SHIFT executed the definitive agreement on 10 March 2023 (reported at approximately ¥1 billion), and the Wahl+Case business was succeeded to SHIFT on 1 May 2023. It was then placed under SHIFT Growth Capital Inc., SHIFT's M&A and PMI subsidiary, through a newly established company. The recruiting business subsequently rebranded from Wahl+Case to Build+.
The transition is a different shape from most consolidation in this guide:
- The acquirer is not a recruiting group. Unlike the staffing-group roll-ups elsewhere in this guide, SHIFT is primarily a software-testing and DX-services company. The acquisition was framed as strengthening SHIFT's own access to bilingual engineering talent and broadening its HR-services portfolio — closer in logic to the Monstarlab / ESAI case below than to the SThree or Adecco consolidations.
- Listed-parent ownership. Build+ is no longer an independent boutique.
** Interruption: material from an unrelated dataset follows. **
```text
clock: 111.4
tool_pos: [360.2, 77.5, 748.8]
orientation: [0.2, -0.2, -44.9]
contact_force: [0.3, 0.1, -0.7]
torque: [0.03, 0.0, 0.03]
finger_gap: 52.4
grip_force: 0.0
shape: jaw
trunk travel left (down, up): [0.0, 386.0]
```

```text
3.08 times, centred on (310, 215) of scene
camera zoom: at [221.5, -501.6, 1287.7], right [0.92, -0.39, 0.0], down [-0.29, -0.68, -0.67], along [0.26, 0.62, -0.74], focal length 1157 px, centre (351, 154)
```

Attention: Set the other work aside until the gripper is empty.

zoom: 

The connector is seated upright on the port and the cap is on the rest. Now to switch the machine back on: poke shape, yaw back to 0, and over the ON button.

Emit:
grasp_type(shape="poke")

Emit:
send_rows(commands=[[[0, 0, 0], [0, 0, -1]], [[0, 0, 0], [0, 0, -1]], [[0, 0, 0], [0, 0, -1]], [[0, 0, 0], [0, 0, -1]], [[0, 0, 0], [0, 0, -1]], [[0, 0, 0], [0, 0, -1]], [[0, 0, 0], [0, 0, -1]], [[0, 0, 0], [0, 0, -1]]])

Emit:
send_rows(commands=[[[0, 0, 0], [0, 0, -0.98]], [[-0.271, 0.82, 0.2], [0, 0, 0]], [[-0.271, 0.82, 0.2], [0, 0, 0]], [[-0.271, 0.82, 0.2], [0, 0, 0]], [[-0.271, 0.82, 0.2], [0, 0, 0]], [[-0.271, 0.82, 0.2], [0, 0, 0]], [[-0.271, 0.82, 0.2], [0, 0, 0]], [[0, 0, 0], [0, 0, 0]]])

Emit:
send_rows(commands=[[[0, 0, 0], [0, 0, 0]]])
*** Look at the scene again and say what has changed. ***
Its ultimate parent, SHIFT Inc., is listed on the Tokyo Stock Exchange (TSE: 3697); the firm operates as a SHIFT Group company held through SHIFT Growth Capital Inc.
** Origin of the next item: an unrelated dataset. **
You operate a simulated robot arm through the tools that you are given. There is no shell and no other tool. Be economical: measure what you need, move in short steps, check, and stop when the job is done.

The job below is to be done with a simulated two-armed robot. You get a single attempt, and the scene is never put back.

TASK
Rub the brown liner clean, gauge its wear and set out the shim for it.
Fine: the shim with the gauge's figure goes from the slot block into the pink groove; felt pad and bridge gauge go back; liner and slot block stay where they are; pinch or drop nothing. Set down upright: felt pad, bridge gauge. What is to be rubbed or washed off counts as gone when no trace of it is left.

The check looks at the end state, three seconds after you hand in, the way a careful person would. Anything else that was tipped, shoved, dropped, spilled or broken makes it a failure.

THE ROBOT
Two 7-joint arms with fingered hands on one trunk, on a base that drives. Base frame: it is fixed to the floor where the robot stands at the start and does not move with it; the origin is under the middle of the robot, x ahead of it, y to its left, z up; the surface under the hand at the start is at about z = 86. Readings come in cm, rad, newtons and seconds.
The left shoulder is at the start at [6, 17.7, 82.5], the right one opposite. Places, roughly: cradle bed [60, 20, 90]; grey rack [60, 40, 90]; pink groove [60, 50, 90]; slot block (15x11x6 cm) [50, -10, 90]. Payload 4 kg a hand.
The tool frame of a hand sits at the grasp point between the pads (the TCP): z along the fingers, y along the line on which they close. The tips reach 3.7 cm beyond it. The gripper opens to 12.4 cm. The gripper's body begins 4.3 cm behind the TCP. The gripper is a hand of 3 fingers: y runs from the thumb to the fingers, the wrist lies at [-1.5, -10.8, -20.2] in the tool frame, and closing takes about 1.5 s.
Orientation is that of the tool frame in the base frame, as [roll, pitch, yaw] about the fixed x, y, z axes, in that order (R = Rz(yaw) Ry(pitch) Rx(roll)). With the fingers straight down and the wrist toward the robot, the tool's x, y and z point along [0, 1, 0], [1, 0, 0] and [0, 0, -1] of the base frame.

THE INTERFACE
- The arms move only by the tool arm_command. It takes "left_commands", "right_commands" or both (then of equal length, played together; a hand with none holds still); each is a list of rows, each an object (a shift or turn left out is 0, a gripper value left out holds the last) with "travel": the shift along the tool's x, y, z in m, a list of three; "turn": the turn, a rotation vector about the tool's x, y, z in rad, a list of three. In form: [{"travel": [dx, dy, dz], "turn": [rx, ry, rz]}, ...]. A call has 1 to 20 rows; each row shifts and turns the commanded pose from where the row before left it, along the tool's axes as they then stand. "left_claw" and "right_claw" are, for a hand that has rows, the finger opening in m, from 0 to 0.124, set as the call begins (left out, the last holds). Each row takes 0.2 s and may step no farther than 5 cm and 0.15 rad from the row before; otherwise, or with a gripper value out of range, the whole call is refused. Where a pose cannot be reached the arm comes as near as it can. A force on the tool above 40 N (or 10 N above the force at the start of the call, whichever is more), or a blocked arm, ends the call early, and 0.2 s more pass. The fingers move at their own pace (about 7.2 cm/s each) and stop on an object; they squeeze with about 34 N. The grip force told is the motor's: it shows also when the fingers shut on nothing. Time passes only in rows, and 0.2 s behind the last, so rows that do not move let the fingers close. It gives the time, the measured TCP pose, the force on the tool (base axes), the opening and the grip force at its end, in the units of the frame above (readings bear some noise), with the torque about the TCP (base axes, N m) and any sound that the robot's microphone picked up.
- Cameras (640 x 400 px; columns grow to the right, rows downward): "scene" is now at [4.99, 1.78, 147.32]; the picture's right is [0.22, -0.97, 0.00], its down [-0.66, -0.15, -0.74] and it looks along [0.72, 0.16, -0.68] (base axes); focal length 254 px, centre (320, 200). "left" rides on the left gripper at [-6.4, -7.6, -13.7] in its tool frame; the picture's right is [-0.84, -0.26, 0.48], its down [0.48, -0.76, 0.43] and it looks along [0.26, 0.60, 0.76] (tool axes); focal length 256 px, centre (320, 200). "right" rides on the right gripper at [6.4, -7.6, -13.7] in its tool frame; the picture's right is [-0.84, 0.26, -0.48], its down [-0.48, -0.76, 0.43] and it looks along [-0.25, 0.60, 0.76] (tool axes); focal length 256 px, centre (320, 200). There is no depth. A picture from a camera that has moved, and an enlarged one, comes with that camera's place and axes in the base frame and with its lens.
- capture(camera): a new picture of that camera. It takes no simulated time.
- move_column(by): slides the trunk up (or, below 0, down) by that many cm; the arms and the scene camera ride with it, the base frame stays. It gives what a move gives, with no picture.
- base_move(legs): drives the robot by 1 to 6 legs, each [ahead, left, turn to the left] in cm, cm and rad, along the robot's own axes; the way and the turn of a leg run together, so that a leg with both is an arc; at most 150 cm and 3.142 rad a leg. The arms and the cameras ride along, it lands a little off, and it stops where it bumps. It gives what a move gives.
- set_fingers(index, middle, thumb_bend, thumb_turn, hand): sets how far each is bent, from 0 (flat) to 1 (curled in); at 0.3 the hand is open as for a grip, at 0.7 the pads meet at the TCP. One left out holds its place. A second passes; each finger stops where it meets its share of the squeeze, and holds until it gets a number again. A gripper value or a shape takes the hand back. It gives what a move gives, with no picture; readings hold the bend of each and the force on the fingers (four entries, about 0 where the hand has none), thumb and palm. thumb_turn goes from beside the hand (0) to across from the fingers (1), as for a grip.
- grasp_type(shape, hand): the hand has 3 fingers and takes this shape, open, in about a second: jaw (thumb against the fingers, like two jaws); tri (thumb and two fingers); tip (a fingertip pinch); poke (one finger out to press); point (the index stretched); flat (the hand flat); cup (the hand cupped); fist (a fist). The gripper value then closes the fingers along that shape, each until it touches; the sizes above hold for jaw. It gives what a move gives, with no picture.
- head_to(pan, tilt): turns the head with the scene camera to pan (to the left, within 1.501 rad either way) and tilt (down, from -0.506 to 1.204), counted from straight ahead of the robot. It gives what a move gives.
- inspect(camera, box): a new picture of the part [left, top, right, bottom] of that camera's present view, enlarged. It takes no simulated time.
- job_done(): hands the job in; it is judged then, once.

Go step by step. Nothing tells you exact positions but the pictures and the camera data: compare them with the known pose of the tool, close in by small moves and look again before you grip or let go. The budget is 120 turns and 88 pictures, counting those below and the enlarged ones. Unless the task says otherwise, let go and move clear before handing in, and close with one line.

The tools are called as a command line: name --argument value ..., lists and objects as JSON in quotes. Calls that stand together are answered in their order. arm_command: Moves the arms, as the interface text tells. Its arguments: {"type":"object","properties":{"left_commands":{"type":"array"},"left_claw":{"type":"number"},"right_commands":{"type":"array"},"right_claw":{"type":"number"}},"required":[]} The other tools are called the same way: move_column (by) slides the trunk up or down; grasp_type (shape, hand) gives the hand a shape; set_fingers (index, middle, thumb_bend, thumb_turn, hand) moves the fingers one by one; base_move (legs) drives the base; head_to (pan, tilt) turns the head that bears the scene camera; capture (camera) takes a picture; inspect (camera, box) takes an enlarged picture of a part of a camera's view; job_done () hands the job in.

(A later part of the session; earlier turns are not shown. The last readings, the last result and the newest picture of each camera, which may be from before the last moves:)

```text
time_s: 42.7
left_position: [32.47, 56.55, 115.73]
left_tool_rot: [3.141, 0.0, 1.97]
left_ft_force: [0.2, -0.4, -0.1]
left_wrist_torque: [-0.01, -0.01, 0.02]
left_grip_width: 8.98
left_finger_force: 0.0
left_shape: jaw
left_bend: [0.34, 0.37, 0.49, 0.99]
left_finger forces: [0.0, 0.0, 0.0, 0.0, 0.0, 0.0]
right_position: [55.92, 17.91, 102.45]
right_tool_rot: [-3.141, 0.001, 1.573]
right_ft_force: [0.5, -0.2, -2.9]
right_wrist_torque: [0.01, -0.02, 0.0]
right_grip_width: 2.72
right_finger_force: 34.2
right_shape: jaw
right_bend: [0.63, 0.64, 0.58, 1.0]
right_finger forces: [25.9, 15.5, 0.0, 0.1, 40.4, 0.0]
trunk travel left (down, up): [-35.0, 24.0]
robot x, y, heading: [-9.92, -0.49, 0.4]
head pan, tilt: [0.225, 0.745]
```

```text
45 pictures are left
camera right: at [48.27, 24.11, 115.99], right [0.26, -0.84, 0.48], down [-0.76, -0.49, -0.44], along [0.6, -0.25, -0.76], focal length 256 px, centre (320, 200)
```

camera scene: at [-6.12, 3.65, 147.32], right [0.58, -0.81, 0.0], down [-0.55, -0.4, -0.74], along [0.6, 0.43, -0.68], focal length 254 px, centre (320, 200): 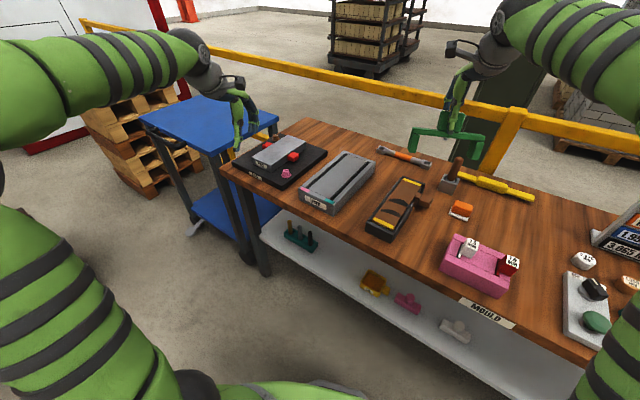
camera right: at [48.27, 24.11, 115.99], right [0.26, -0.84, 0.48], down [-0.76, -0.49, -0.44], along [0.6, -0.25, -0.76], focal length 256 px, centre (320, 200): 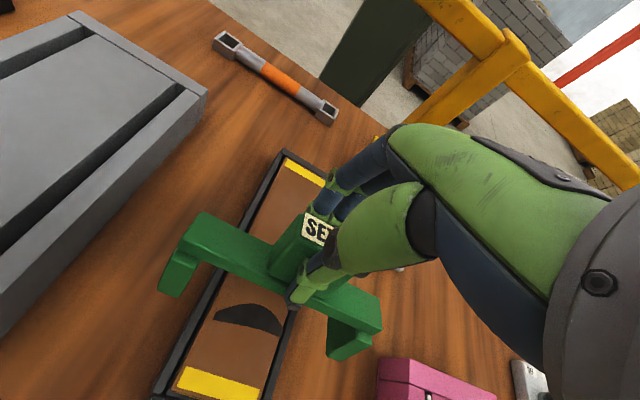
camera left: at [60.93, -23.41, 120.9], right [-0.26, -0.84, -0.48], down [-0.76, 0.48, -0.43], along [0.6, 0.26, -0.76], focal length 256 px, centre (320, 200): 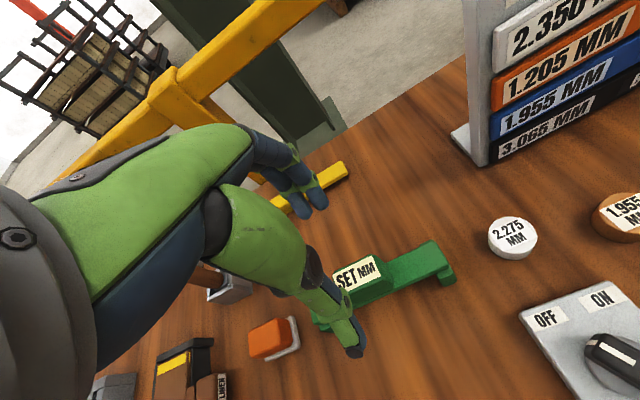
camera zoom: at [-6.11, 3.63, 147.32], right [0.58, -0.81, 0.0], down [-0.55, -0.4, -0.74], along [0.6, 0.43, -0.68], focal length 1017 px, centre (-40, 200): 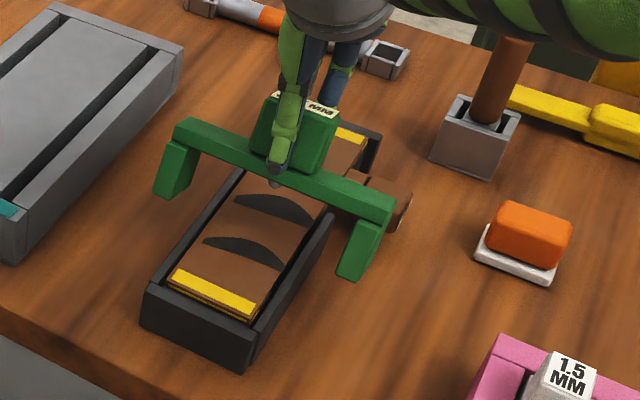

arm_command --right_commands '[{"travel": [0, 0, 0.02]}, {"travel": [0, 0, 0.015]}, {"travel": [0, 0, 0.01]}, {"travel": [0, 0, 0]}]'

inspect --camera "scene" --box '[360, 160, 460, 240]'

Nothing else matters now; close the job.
- Operational continuity. Build+ continues under its own brand, leadership, and single Tokyo office. The change is at the parent-corporate level; existing client and candidate relationships continue.
- Disclosure framework. Build+'s results are not separately broken out, but the business now sits inside a TSE-listed group's consolidated disclosure perimeter rather than a privately held one.
Monstarlab / ESAI K.K.
In October 2023, Monstarlab Inc. (TSE: 5255) acquired ExecutiveSearch.AI K.K. (ESAI K.K.). ESAI K.K. operates Headhunt.AI — an AI-powered recruiting platform with 4M+ Japan-focused profiles. Per ESAI Agency K.K. corporate filings (verifiable via the MHLW public registry), ESAI Agency K.K. holds the recruiting license (有料職業紹介事業許可 13-ユ-319155) transferred from ESAI K.K. effective February 1, 2026; ESAI K.K. is now a pure technology company. Both entities are subsidiaries of Monstarlab Inc.
The acquisition placed AI-powered recruiting infrastructure within a TSE-listed disclosure framework. This directory (recruiters.fyi) is published by ESAI K.K. as part of its commercial operations; the directory's editorial standards prohibit promotional framing of Headhunt.AI within firm-coverage pages.
Heidrick & Struggles' acquisition trail
Heidrick & Struggles take-private (December 2025). The most significant M&A event affecting a directory retained firm in 2025: Heidrick & Struggles International, Inc. (formerly NASDAQ: HSII) completed a $1.3bn take-private transaction led by Advent International and Corvex Private Equity on 10 December 2025. CEO Tom Monahan and President Tom Murray remain in their roles; Carmine Di Sibio (former EY Global Chair) was appointed Chairman of the Board of Managers. The Tokyo office continues to operate under the Heidrick & Struggles name and brand under new ownership. Beyond this, Heidrick has grown through organic expansion and selective acquisitions over its history (the firm pioneered modern executive search globally in 1953); the Japan operation specifically has expanded through partner additions rather than through Japan-specific M&A.
The unconsolidated mid-tier
A meaningful share of the directory operates independently — outside the major umbrella consolidations:
- Cornerstone Recruitment Japan K.K. — bilingual recruiter founded 2019 as a Tokyo joint venture of Cornerstone Global Partners (CGP) and Morgan Stanley.
- East West Consulting K.K. — Tokyo-based bilingual recruiter; privately held; operates independently.
- Morgan McKinley Japan — part of Org Group (private, Irish); covers FS, professional services, IT, legal & compliance, HR, sales & marketing within the broader Org Group umbrella.
- Apex K.K. — bilingual executive search firm founded 2010; privately held; member of Kestria global alliance (80+ offices across 6 continents). The alliance structure is distinct from M&A — Apex retains independent ownership while accessing Kestria's global referral network.
- Just Search Group — Tokyo-headquartered specialist holding launched as a single brand in February 2026, encompassing Just Legal (founded 2014), Just HR (launched 2026), and Definitive Consulting Group Japan. The February 2026 consolidation is a recent example of within-Japan consolidation rather than cross-border M&A.
Why consolidation matters for clients and candidates
Parent-resource access. Firms within larger umbrella structures have access to parent-firm resources — global candidate-pool reach via parent's worldwide consultant network, shared back-office infrastructure (HR, IT, finance), and shared brand investment. A candidate engaging Computer Futures Japan has indirect access to SThree's global network; a candidate engaging LHH 転職エージェント has indirect access to Adecco's global career-transition network.
Cross-border placement. Listed-parent firms with global footprints support cross-border placement more naturally — a foreign-national candidate placed in Tokyo by Robert Walters can be placed back to London by the same firm 5 years later. Independent firms typically rely on alliance structures (Boyden, Stanton Chase, Apex's Kestria) for similar reach.
Brand vs sub-brand positioning. SThree's sub-brands are positioned as vertical specialists — each sub-brand has its own identity and client positioning. The SThree umbrella brand is less visible to clients and candidates than the sub-brand identities. Adecco / LHH have moved toward more umbrella-brand visibility.